Mitigation of Tax Liability

As awareness of the seriousness of the SST issue has grown, so too have the options which are available to well advised owners of Spanish properties, quite legally and legitimately to reduce their potential liability to SST through intelligent, advanced estate planning.

One absolutely fundamental point is that each case is unique. When dealing with dual (or multi) jurisdictional estate planning, it is essential that the specific circumstances of the case are analysed carefully to ensure that the tax saving tools and documentation employed operate as intended in both (or all) jurisdictions.

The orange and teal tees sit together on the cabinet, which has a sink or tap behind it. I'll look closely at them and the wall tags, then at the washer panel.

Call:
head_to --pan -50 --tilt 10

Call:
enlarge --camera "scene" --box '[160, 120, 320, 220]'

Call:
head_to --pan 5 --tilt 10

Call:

It is impossible to employ a “one size fits all” approach.  It is also quite wrong to assume that what achieves tax efficiency in one jurisdiction automatically achieves the same result in another. On the contrary, the danger exists that efficient tax planning in one jurisdiction can have an adverse or counterbalancing effect in another.

Furthermore, even the technical rules regulating residential status, the country (and even region) of residency can also have quite a significant impact on potential tax liability. In-depth knowledge and expertise are of crucial importance in this area of professional practice.

The positive news is that with the benefit of appropriate, dual-qualified professional advice, there are estate planning structures and tools available (both within and outside Wills), to be applied in appropriate cases, to mitigate SST exposure in relation to Spanish properties.

Conclusion

One point is certain- following a death, there is no facility under Spanish law for post-death variation of a Will or estate planning. There is very little beneficiaries can therefore do post-death to reduce SST liability.

The time to put tax efficient arrangements in place starts at the point of making a Spanish property investment, or at the very latest, when dealing with Spanish Wills and estate planning issues. We see from a significant proportion of the Spanish probate instructions we receive that had lifetime specialist professional advice been obtained, beneficiaries could have been spared large devastating (and quite unnecessary) SST liabilities.